Request 1:
I need one stretch of the supplied text verbatim, from "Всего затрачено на" to "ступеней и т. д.".
Request 2:
Take up the supplied text again after its last words.

-- start of Supplied text --

1) От Баксанского коша (6900'), выйдя в 5 ч. утра, мы дошли до Терскольского коша (7820') через час;
2) От верхнего коша до нижнего конца ледника (8490') ходу 1 ч. 40 м. (часть пути по морене);
3) От нижнего конца ледника по травянистому подъему до привала на площадке на верху первого уступа (9600') ходу 1 ч. 40 м.;
4) От привала на подъем по второму осыпному уступу до гребня его (10800') ходу 2 ч. 50 м. с двумя отдыхами минут по 7-10;
5) Отсюда до ночлега (11380') потребовалось еще 1 ч. 25 м. ходу.
Всего затрачено на переход 8,5 часов; добрались до ночлега около 4,5 ч. вечера;
6)С ночлега на следующее утро до ледяного поля потребовалось 40 м. ходу по каменному обвалу. Следовательно, от верхнего Терскольского коша до крайних камней ледяного поля, т. е. с 7.820' до 12.240' нужно было затратить 9 с четвертью часов одного хода, без привалов (в среднем на 1 час 418 футов подъема), с привалами же около 10,5 часов времени.
Большая часть этого времени приходится, как мы видели, на восхождение по трем уступам, которые отличаются своей значительной крутизной, каменными обвалами и осыпями, что вызывает слишком напряженные и продолжительные усилия при восхождении, и при том усилия неравномерные, неправильные, быстро изменяющиеся сообразно неправильностям и неожиданностям в расположении камней, ступеней и т. д.
Ночлег наш под избранным камнем оказался во многих отношениях неудобным, хотя все-таки единственным среди окружавшего нас хаоса нагромождений. Главных неудобств было два: место было крайне тесно, чтобы поместиться вшестером, и кроме того в камне оказалась с подветренной стороны значительная трещина, чрез которую врывался холодный резкий ветер, упорно дувший с ЗЮЗ во время нашего пребывания в области ледников. Хотя температура воздуха для этой высоты была не особенно низка (4 ч. дня - 3°,1 С; 5,5 ч. в. - 3°,5 С; 73/4 в. - 5° С). (Не забудем, что в нижнем коше, на высоте 6900', в 5 ч. утра температура была 2°С, в верхнем коше, т. е. на 4420 фут. ниже нас, в 6,5 ч. утра только 1°,2° С). Но при резком ветре, в особенности вскоре по приходе на место, пробирал серьезный озноб; только тогда, когда снизу явились наши горцы с дровами и вареным мясом, так что можно было, наконец, напиться чаю (бывшие здесь ручьи замерзли, и пришлось добывать воду из снега) и закусить, ощущения холода исчезли совершенно. Новые страдания наши начались впрочем очень скоро, когда стали укладываться спать; страшная теснота заставляла всех так неестественно корчиться под нашим неловким камнем, что вряд ли кому удалось выспаться как следует.

-- end of Supplied text --
-- start of Source excerpt --

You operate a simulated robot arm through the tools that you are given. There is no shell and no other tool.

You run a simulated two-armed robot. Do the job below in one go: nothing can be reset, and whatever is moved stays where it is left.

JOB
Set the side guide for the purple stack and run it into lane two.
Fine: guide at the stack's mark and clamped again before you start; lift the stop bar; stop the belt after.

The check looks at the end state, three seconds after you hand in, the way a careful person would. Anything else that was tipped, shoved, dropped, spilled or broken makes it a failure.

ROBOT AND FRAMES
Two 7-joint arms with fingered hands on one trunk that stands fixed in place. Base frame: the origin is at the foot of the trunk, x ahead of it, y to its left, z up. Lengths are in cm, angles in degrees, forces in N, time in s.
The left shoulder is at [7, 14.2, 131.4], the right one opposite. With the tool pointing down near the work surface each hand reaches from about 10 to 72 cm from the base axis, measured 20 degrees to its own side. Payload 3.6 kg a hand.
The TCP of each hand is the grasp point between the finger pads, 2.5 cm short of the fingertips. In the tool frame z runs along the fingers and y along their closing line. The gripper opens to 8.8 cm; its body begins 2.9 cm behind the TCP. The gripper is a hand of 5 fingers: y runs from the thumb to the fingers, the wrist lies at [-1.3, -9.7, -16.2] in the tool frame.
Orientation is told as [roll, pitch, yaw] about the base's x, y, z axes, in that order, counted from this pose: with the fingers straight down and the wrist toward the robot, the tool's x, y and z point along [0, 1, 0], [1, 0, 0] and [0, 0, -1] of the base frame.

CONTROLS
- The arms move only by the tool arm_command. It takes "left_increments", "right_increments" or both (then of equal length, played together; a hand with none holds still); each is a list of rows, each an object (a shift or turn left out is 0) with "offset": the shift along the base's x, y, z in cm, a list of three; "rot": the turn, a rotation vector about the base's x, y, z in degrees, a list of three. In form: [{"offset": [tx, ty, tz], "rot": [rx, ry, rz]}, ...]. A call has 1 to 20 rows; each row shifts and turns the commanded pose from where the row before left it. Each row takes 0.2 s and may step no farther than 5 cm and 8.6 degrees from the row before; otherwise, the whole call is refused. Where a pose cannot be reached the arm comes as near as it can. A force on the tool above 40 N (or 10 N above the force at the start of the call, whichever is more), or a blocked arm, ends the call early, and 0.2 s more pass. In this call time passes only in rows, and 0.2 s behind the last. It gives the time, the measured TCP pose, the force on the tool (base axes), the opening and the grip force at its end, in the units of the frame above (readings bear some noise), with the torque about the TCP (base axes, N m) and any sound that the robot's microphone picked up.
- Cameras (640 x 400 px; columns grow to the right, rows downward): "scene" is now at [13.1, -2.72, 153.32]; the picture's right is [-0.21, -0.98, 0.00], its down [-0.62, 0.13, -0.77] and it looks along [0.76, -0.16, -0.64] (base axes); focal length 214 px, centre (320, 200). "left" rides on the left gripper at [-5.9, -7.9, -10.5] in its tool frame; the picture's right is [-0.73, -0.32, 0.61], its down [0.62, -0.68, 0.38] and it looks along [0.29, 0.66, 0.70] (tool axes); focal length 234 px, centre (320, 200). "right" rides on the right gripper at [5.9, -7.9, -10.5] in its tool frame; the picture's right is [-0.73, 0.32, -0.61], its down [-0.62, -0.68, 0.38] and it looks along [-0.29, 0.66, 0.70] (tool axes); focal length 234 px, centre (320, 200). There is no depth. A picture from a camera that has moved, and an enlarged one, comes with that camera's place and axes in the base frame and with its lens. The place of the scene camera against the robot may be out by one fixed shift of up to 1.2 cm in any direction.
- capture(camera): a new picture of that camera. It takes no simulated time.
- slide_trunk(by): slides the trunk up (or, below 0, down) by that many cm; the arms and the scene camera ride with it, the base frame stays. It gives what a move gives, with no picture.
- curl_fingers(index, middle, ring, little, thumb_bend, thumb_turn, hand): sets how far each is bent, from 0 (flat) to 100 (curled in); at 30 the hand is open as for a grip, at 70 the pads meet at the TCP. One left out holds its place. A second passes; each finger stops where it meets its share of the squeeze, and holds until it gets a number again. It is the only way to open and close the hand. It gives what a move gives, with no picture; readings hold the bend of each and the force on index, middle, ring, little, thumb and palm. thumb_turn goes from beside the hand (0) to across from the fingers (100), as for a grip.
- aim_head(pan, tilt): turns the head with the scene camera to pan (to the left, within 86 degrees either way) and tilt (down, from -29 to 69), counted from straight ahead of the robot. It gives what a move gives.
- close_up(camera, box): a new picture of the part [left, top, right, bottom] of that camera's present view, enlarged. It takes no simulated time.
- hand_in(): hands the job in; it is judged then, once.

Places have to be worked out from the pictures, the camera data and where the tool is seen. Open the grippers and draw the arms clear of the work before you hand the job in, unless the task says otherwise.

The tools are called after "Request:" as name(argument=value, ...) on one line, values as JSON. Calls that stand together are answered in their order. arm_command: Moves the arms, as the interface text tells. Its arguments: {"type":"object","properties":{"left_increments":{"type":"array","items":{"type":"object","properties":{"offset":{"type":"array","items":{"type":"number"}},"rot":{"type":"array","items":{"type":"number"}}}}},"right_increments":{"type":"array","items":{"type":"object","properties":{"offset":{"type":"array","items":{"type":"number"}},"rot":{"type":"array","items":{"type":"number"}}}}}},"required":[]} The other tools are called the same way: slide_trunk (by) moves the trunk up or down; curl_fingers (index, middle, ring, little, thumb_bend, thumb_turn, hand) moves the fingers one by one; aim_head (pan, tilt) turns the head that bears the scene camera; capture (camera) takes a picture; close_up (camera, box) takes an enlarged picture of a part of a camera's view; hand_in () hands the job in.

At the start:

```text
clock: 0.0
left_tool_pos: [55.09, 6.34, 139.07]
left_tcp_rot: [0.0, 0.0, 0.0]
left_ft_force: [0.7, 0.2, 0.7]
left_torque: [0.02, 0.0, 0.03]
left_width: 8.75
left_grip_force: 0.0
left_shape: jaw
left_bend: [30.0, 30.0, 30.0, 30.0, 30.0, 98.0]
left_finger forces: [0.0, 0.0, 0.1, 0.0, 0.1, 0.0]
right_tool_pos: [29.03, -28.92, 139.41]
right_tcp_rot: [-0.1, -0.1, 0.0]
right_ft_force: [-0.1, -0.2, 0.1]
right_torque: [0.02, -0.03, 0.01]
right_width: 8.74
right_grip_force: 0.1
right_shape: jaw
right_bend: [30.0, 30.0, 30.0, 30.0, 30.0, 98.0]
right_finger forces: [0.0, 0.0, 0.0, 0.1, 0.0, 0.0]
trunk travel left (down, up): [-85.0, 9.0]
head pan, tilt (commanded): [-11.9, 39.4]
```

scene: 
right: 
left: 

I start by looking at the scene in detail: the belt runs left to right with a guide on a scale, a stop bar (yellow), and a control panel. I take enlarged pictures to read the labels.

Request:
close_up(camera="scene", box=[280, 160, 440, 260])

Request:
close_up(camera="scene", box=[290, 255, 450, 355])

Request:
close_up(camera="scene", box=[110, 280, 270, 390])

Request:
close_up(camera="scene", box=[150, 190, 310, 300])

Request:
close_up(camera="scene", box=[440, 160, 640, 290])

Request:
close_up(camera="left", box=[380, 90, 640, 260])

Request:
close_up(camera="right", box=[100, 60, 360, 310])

-- end of Source excerpt --

Expected output 1:
Всего затрачено на переход 8,5 часов; добрались до ночлега около 4,5 ч. вечера;
6)С ночлега на следующее утро до ледяного поля потребовалось 40 м. ходу по каменному обвалу. Следовательно, от верхнего Терскольского коша до крайних камней ледяного поля, т. е. с 7.820' до 12.240' нужно было затратить 9 с четвертью часов одного хода, без привалов (в среднем на 1 час 418 футов подъема), с привалами же около 10,5 часов времени.
Большая часть этого времени приходится, как мы видели, на восхождение по трем уступам, которые отличаются своей значительной крутизной, каменными обвалами и осыпями, что вызывает слишком напряженные и продолжительные усилия при восхождении, и при том усилия неравномерные, неправильные, быстро изменяющиеся сообразно неправильностям и неожиданностям в расположении камней, ступеней и т. д.

Expected output 2:
Вечер был ясный, всходила полная луна. Внизу в ущельях, далеко под нами, лежал густой туман, как и вчера, а над нашими головами совершенно безоблачное небо с сверкающими звездами, по-видимому, обещало такой же ясный завтрашний день...
В 12 ч. ночи среди пустыни каменного нагромождения Эльбрусских ледников засветился маленький огонек и зашевелились люди: под большим валуном мы варили наш утренний чай и, не торопясь, готовились к выступлению. Погода не изменилась. Мороз был не выше -5,0° С, небо по-прежнему совсем чисто, светлая луна высоко. Только ветер казался сильнее. Одно было не хорошо. Между нашими проводниками шли какие-то неладные разговоры, заметна была вялость, неохота, чуялось что-то недоброе. Возились они с своей оригинальной обувью очень долго и едва собрались к 3 ч. утра. При этом Джанай вел себя особенно странно, недоброжелательно.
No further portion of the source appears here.